EXERCISE PROMPT: Take every line that has the string "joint" and copy it out.

══════════════════════════════

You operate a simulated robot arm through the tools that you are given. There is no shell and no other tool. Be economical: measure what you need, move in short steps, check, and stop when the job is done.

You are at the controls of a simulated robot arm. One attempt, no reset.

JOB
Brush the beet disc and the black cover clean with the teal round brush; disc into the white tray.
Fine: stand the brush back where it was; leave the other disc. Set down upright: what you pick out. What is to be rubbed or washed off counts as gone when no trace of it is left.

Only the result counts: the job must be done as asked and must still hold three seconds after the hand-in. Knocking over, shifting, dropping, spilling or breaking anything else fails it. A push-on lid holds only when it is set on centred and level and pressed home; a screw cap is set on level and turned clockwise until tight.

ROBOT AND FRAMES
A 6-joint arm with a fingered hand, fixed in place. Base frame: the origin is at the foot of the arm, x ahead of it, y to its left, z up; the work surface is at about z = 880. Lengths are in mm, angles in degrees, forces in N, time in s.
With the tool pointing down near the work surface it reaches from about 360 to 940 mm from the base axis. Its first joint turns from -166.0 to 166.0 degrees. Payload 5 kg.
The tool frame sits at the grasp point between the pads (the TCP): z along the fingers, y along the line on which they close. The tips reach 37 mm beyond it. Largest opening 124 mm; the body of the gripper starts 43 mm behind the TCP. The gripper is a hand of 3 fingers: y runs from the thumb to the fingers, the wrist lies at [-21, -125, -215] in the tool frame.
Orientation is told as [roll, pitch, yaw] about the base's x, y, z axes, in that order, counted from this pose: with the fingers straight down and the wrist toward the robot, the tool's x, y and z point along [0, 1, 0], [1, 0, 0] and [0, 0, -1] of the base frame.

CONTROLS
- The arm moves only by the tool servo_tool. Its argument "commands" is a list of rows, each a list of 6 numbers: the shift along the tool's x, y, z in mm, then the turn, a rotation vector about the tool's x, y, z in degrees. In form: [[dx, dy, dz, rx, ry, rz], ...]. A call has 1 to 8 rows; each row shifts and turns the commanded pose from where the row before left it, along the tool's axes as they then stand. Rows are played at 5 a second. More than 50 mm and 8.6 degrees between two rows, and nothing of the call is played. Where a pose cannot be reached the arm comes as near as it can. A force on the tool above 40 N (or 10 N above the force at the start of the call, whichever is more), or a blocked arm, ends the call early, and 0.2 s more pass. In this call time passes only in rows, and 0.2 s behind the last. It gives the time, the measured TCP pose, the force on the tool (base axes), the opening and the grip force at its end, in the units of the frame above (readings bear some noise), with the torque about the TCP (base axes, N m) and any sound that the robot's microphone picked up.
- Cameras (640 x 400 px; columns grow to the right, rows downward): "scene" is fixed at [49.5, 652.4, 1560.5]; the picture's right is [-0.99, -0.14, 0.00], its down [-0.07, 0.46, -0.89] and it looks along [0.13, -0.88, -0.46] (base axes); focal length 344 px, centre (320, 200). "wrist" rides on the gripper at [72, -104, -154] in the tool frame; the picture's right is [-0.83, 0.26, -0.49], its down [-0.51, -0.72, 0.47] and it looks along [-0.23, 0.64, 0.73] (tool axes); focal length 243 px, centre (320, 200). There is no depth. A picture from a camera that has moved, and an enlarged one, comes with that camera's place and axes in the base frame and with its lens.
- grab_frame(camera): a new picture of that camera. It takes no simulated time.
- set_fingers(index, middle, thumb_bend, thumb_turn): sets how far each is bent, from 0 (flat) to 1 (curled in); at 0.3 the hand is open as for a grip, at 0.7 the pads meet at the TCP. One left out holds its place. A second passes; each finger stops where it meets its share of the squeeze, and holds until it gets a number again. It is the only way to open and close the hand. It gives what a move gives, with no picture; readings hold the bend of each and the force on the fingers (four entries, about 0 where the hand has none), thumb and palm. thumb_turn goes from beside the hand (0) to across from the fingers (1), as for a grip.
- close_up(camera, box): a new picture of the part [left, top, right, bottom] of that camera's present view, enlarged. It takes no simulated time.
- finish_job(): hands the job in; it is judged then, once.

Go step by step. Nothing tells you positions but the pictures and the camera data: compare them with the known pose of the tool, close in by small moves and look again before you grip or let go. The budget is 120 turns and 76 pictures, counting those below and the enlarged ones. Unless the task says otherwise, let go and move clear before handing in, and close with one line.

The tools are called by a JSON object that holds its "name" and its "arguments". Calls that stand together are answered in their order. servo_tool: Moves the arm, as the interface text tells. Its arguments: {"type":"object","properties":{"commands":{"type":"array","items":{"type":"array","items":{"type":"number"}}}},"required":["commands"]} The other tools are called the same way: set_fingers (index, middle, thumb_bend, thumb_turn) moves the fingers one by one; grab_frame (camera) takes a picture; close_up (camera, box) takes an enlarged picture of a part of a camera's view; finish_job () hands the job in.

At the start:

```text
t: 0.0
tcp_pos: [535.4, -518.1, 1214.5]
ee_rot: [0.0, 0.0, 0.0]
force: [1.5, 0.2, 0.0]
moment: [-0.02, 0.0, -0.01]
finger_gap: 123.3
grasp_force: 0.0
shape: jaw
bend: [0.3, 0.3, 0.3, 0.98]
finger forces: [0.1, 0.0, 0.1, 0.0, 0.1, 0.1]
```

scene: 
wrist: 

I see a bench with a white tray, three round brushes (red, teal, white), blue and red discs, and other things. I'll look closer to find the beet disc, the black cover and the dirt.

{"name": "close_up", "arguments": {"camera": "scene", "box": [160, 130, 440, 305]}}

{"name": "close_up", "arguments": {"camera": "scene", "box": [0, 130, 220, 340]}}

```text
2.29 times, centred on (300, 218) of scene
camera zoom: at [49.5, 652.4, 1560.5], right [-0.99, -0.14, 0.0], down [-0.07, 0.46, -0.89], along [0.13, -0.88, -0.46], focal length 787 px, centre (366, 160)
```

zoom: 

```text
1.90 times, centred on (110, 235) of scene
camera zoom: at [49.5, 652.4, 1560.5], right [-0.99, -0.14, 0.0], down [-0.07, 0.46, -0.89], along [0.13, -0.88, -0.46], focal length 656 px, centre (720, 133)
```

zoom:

══════════════════════════════

EXPECTED OUTPUT:
A 6-joint arm with a fingered hand, fixed in place. Base frame: the origin is at the foot of the arm, x ahead of it, y to its left, z up; the work surface is at about z = 880. Lengths are in mm, angles in degrees, forces in N, time in s.
With the tool pointing down near the work surface it reaches from about 360 to 940 mm from the base axis. Its first joint turns from -166.0 to 166.0 degrees. Payload 5 kg.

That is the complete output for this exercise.